### Work instructions
Supply the part of the text shown that comes after its last sentence.

### Text shown
The WEF: Don't Put Your Phone In Your Pocket. Put It In Your Body!

Marie Hawthorne
THE ORGANIC PREPPER
The U.S. government has been printing money like mad to finance, first, people staying home during the pandemic and now, the war in Ukraine. This will destroy the economy sooner or later, and when it does, it will usher in a centralized bank digital currency, ending financial privacy.
Many governments tried introducing health passes in response to the Covid pandemic, which would have ended health privacy. These developments seem overly intrusive to many people, but they are just responses to emergencies, right? "Desperate times call for desperate measures." Maybe that's all it is?
I don't think so.
These technologies are complicated and could not have been created overnight. They involve massive data ecosystems with large amounts of computing power. They both would ultimately require digital identification, a digital counterpart for each of our own physical bodies.
Think about your relationship with your phone.
I’ll be the first to admit it: I carry my phone everywhere, bank electronically, and talk with friends on the phone all the time. I wish I didn’t need to, but let’s face it, most of us have to live that way. I want to be able to communicate with my teenagers, so yes, we have phones. Without regularly checking bank accounts, theft goes unnoticed. I learned this the hard way in my early 20s. And I wish my loved ones and I were all in some sort of pod-village, but we’re scattered all over the globe, so yes, I say things over the phone all the time.

### Data block
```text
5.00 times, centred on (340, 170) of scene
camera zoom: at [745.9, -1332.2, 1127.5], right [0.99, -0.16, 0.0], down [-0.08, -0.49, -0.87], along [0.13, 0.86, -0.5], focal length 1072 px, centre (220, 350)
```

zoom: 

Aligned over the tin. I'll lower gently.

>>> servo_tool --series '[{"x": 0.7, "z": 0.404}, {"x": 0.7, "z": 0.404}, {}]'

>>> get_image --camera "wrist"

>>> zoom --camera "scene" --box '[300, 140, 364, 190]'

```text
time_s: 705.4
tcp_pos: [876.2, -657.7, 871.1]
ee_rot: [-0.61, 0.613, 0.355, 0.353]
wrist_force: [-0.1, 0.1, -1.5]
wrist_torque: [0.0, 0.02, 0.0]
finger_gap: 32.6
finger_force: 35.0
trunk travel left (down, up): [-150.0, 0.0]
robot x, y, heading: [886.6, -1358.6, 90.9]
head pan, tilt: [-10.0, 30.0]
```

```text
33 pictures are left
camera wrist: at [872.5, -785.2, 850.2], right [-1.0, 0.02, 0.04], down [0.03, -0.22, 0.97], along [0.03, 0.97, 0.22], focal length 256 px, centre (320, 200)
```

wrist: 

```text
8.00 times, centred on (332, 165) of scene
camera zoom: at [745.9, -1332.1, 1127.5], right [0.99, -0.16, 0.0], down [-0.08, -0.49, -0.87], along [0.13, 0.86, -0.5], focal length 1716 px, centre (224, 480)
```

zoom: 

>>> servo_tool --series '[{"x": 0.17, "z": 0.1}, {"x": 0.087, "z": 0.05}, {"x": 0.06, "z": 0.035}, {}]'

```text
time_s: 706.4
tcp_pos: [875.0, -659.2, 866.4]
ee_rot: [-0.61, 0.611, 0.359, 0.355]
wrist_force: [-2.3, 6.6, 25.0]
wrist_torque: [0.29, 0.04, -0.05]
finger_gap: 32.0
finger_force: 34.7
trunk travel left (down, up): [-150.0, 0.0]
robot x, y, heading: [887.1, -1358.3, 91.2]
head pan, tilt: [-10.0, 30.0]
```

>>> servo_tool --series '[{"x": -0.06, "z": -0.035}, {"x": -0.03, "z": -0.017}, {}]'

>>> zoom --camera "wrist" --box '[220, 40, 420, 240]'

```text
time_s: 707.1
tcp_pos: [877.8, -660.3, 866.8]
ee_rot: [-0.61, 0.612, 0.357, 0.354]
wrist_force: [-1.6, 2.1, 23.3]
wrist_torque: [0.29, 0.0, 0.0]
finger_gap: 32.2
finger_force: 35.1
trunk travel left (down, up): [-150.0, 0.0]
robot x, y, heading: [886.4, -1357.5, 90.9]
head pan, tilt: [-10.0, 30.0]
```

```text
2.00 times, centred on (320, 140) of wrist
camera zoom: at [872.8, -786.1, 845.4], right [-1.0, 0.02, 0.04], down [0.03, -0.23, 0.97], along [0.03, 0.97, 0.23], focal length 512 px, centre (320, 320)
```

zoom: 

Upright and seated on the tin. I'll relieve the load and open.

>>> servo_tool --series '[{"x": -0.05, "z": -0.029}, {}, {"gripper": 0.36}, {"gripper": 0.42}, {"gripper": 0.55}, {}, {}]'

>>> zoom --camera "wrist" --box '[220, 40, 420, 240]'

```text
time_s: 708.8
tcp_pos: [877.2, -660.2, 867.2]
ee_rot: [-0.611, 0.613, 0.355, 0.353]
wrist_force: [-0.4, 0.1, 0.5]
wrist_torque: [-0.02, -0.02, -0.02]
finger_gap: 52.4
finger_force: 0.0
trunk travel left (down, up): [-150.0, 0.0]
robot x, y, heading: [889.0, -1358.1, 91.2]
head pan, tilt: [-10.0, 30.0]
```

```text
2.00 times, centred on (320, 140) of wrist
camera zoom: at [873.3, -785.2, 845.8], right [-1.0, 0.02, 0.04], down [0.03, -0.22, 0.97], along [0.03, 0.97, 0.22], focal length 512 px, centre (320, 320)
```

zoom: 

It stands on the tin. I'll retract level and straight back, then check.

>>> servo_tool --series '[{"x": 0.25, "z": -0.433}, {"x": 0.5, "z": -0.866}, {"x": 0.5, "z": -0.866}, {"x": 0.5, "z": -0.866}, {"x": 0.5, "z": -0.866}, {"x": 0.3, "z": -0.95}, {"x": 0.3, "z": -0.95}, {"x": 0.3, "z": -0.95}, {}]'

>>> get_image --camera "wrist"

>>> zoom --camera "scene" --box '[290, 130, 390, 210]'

### Task answer
And, of course, people like Edward Snowden have been warning us for years about the massive amount of data harvesting being done via smartphones. Some people think Snowden is a villain. Most just ignore him. But he was proven right when Colorado Gov. Jared Polis admitted to using phone data to determine whether or not people were complying with lockdown orders. Snowden was proven right, again, when we found out that the CDC had been buying cell phone data to determine lockdown compliance.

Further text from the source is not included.